High-tech companies announced 54,701 layoffs in Q3, up 14 percent from Q3 of a year ago, and 60 percent from the prior quarter, according to a prominent outplacement firm. The high-tech sector (which includes electronics, telecommunications and electronic commerce businesses) accounted for 56 percent of the layoffs.
On October 22, 2004, President Bush signed the American Jobs Creation Act of 2004. As reported in the October 26, 2004, Fenwick Employment Brief, the new law exempts from a plaintiff's income that portion of a settlement or award set aside for attorneys' fees in specific types of lawsuits, including those involving employment discrimination, harassment and retaliation or violation of other employment-related state and federal laws. Prior to this law, when an employer made a payment to the employee's attorney as part of a settlement, the employer arguably was required to report the payment as income to both the attorney and the employee. This potential "double taxation" of the payment to the attorney frequently created a substantial obstacle in settlement negotiations. Under the new law, the payment to the attorney needs to be reported as income only to the attorney, eliminating a significant potential obstacle to settling employment disputes.

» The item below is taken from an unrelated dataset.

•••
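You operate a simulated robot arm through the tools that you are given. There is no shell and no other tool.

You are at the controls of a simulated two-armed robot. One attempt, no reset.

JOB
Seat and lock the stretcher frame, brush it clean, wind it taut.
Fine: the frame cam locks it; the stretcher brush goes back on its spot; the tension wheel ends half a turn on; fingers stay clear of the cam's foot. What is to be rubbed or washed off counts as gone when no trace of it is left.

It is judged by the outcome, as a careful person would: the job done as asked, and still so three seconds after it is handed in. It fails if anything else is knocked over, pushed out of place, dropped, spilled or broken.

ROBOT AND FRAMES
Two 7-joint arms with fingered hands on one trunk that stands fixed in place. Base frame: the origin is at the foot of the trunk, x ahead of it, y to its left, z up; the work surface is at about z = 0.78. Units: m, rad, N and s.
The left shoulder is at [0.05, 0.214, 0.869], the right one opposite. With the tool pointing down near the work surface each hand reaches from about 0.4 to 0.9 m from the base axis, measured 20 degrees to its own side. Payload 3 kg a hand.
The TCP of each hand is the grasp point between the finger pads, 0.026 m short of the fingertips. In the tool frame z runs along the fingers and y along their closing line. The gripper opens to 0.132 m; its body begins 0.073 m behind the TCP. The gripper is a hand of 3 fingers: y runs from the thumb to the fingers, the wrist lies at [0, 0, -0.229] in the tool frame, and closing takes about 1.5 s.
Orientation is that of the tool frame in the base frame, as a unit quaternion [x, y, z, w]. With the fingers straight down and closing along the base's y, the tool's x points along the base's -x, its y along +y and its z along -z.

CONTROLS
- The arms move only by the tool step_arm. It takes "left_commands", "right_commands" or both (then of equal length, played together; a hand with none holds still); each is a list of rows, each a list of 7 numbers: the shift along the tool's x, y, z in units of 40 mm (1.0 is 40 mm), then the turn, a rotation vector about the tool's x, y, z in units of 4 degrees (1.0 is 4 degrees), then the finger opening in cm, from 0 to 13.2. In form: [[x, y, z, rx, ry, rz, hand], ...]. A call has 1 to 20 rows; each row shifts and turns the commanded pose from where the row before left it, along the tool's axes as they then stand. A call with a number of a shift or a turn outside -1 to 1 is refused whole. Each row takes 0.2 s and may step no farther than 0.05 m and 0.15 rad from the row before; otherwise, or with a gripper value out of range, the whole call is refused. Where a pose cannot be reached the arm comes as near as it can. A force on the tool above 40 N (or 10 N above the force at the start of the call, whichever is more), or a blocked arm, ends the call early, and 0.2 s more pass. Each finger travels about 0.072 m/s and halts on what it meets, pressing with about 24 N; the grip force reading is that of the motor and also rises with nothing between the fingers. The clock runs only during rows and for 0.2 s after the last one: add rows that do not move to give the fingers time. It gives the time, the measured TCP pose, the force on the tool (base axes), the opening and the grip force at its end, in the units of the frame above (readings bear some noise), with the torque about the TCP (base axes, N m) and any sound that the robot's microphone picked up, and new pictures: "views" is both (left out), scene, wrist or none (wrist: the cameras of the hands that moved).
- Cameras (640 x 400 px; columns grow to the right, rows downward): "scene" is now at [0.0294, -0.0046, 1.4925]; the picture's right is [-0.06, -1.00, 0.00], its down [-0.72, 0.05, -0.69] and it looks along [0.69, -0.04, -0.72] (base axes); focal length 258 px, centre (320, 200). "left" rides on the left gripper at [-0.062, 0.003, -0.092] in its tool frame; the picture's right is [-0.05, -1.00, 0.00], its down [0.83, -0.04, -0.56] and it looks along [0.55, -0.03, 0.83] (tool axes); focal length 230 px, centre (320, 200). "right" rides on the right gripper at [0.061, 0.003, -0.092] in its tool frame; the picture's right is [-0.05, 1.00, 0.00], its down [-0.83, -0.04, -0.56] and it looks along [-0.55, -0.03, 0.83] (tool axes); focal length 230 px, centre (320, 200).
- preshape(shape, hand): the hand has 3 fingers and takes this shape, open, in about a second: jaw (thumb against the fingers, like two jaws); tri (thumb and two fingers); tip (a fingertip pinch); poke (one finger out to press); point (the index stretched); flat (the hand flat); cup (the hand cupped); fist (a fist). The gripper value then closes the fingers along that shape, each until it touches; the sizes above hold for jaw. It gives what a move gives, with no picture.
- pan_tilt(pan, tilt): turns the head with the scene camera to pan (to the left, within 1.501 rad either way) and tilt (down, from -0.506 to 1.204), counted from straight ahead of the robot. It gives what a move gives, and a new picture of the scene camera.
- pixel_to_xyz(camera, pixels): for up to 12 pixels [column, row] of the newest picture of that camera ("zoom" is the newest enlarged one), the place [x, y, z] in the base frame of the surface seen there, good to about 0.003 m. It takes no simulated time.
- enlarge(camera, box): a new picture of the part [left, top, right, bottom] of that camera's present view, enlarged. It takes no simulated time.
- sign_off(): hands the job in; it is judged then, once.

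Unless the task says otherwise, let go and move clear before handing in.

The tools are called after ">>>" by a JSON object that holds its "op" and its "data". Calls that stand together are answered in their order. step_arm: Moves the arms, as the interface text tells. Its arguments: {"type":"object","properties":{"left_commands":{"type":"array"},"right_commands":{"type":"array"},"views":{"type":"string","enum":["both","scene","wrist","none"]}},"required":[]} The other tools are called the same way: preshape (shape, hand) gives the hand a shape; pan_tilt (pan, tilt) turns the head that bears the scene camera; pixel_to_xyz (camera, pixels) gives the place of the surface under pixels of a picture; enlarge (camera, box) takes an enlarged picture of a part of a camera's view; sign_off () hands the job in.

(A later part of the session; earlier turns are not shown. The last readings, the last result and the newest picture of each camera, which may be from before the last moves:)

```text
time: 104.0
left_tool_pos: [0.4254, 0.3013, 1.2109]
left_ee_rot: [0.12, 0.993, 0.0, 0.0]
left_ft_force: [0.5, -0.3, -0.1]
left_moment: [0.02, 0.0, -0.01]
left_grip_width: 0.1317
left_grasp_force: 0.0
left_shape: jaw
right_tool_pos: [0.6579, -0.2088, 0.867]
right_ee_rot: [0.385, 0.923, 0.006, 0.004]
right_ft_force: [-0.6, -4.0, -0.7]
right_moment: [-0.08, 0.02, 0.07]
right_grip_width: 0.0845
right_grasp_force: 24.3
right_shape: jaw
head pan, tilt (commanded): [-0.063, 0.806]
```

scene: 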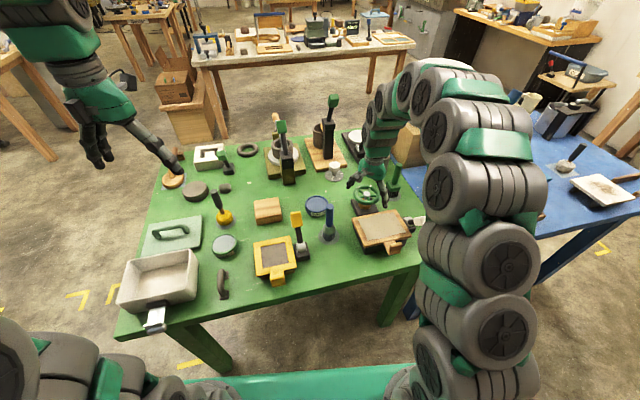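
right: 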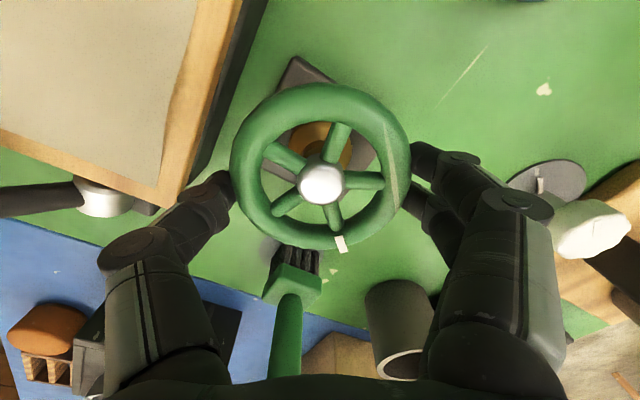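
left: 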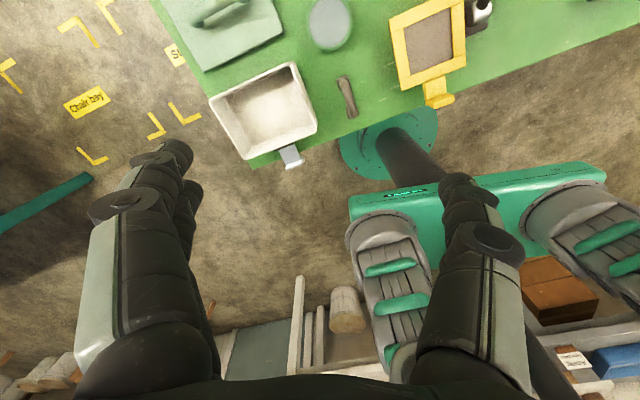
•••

On election day, Californian voters rejected Proposition 72. If enacted, Prop. 72 would have required employers with 50 or more workers to either arrange for and pay workers' health care coverage directly with private health insurance providers, or pay a fee to a state program intended to fund private health insurance coverage. Employers and business groups viewed the Proposition as a step toward socialized health care and as a serious deterrent to business growth in the state.
This Fenwick Employment Brief is intended by Fenwick & West LLP to summarize recent developments in employment and labor law. It is not intended, and should not be regarded, as legal advice. Readers who have particular questions about employment and labor law issues should seek advice of counsel.